### DOCUMENT SEGMENT
Pojawiają się też pretensje odnośnie do jego bardzo niefortunnych wypowiedzi, braku umiejętności przekazywania własnych myśli, komunikowania się. Coraz częściej słychać głosy, że przekazanie mu reprezentacji było wielką pomyłką. Prezes Zbigniew Boniek chciał koniecznie Polaka, chciał powtórzyć to, co wydarzyło się z Adamem Nawałką, ale nic dwa razy się nie zdarza i mamy z tym do czynienia obecnie.
Jerzego Brzęczka bronią tylko wyniki uzyskane w eliminacjach do mistrzostw Europy. Polska reprezentacja wygrała swoją grupę eliminacyjną, a jej awans był praktycznie niezagrożony. W takiej sytuacji trudno o pretensje. Te jednak są uzasadnione.
Nasza reprezentacja pod wodzą Brzęczka słabo rokuje na przyszłość, nie robi postępów, a trzeba głównie spoglądać w rok 2021, żeby nie okazało się, że kolejny ważny turniej będzie dla polskich kibiców jednym wielkim pasmem rozczarowań, a na to się zanosi.
Wypomina się Brzęczkowi różne rzeczy, ale raczej w ogóle nie wspomina się o sztabie szkoleniowym, który trener sam sobie dobrał i w tym wydaje się tkwi wiele piętrzących się problemów. Mądry trener otacza się wybitnej klasy asystentami, dobiera ich według własnego, uznanego klucza, ale raczej zrozumiałego dla postronnego widza. W przypadku Brzęczka ten klucz podaje w wątpliwość jego trenerskie kwalifikacje.
Górski przykładem
Świetnych asystentów dobrał sobie Kazimierz Górski w roku 1974. Jacek Gmoch i Andrzej Strejlau do dziś nie darzą się sympatią, w reprezentacji Górskiego stanowili dwa przeciwstawne ogniwa, każdy miał swoje określone atuty poparte wiedzą, odpowiednim wykształceniem, a w przypadku Gmocha też piłkarskim doświadczeniem.
Antoni Piechniczek otoczył się wyróżniającymi się trenerami ekstraklasy, byłym trenerem Pogoni Bogusławem Hajdasem, Hubertem Kostką, Piotrem Czają. Dwaj ostatni byli znakomitymi reprezentacyjnymi piłkarzami, ale też wysokiej klasy trenerami z sukcesami w polskiej ekstraklasie. Hajdas stanowił przeciwwagę podobną do tej, jaką tworzył Strejlau w stosunku do Gmocha.
######
### SOURCE MATERIAL
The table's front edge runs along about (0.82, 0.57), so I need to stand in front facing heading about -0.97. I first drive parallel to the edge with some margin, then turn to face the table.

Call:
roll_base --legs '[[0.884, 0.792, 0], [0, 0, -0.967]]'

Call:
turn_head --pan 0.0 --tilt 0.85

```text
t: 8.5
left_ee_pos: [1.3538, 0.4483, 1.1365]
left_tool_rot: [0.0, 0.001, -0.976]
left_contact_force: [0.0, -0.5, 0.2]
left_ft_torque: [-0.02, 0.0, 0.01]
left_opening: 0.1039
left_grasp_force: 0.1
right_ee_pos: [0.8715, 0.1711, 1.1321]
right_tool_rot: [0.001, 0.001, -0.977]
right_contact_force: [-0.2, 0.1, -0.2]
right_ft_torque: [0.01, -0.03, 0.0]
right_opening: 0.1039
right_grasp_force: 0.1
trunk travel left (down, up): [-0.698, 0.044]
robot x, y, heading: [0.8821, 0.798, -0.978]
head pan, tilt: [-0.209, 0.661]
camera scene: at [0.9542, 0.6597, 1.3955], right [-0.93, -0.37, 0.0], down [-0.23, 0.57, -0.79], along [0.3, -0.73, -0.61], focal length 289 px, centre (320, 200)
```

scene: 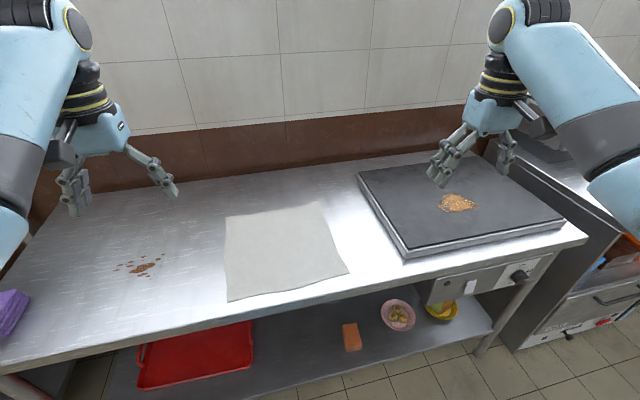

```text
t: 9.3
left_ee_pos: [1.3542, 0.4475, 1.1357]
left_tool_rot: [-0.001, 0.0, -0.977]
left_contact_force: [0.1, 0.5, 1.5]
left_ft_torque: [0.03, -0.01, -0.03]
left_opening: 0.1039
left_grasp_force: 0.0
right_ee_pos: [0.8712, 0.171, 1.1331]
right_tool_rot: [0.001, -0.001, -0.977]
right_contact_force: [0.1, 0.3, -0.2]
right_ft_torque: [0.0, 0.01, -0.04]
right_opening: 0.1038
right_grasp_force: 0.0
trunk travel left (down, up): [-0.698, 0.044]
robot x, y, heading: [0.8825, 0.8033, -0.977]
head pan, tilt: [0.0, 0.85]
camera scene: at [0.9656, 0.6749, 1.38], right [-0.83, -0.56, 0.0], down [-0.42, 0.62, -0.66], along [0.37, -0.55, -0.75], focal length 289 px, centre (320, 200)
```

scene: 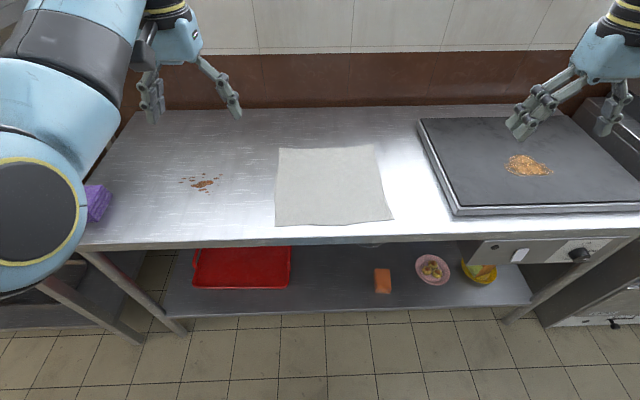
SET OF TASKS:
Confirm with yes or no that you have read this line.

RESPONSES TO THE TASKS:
######
SET OF TASKS:
1. I need one stretch of the document segment verbatim, from "Wypomina się Brzęczkowi" to "też piłkarskim doświadczeniem.".
2. Give the continuation of the document segment.

RESPONSES TO THE TASKS:
1.
Wypomina się Brzęczkowi różne rzeczy, ale raczej w ogóle nie wspomina się o sztabie szkoleniowym, który trener sam sobie dobrał i w tym wydaje się tkwi wiele piętrzących się problemów. Mądry trener otacza się wybitnej klasy asystentami, dobiera ich według własnego, uznanego klucza, ale raczej zrozumiałego dla postronnego widza. W przypadku Brzęczka ten klucz podaje w wątpliwość jego trenerskie kwalifikacje.
Górski przykładem
Świetnych asystentów dobrał sobie Kazimierz Górski w roku 1974. Jacek Gmoch i Andrzej Strejlau do dziś nie darzą się sympatią, w reprezentacji Górskiego stanowili dwa przeciwstawne ogniwa, każdy miał swoje określone atuty poparte wiedzą, odpowiednim wykształceniem, a w przypadku Gmocha też piłkarskim doświadczeniem.

2.
Współpracownikiem Jacka Gmocha był młody i z sukcesami pracujący w Lechu Poznań Jerzy Kopa. Leo Beenhakker zaprosił do współpracy Bogusława Kaczmarka, Adama Nawałkę, Dariusza Dziekanowskiego. Każdy z nich miał swoje atuty i każdy na swój sposób pomagał. Kaczmarek i Nawałka mieli doświadczenie w pracy z klubami ekstraklasy, za Dziekanowskim przemawiało ogromne doświadczenie piłkarskie i praca przy reprezentacjach juniorskich.
Warto też wspomnieć o trenerach naszych młodzieżowych reprezentacji: Czesławie Michniewiczu i Jacku Magierze. Ten pierwszy zaprosił w poprzednim roku na turniej finałowy młodzieżowych mistrzostw Europy do współpracy wybitnych i doświadczonych jak na polskie warunki analityków: szczecińskiego trenera Miłosza Stępińskiego i Krzysztofa Paluszka, a także radził się w kwestiach stałych fragmentów gry z Markiem Papszunem. Efekt ich pracy był pozytywny.
Rogalski zamiast Crettiego
Jacek Magiera dokooptował do sztabu trenerskiego reprezentacji do lat 20 przed rokiem pracującego przez krótki czas w Pogoni Maksymiliana Rogalskiego, niemającego praktycznie żadnego trenerskiego doświadczenia. Mógł zaproponować współpracę Pawłowi Crettiemu, który przez cztery sezony prowadził z sukcesami drużynę juniorów młodszych i miał doskonałe rozeznanie co do najlepszych młodych piłkarzy z rocznika 1999 lub młodszych. Reprezentacja do lat 20 zawiodła podczas mistrzostw świata, Magiera nie miał dobrego wsparcia.
Sztab szkoleniowy Jerzego Brzęczka nie jest dla reprezentacji absolutnie żadną wartością dodaną. Awantura już była przy wręczaniu nominacji na trenera bramkarzy Andrzejowi Woźniakowi. To był trener, który pracował w Pogoni za czasów Antoniego Ptaka. W tym czasie w Pogoni głównie zatrudniani byli szkoleniowcy z dużymi korupcyjnymi grzechami.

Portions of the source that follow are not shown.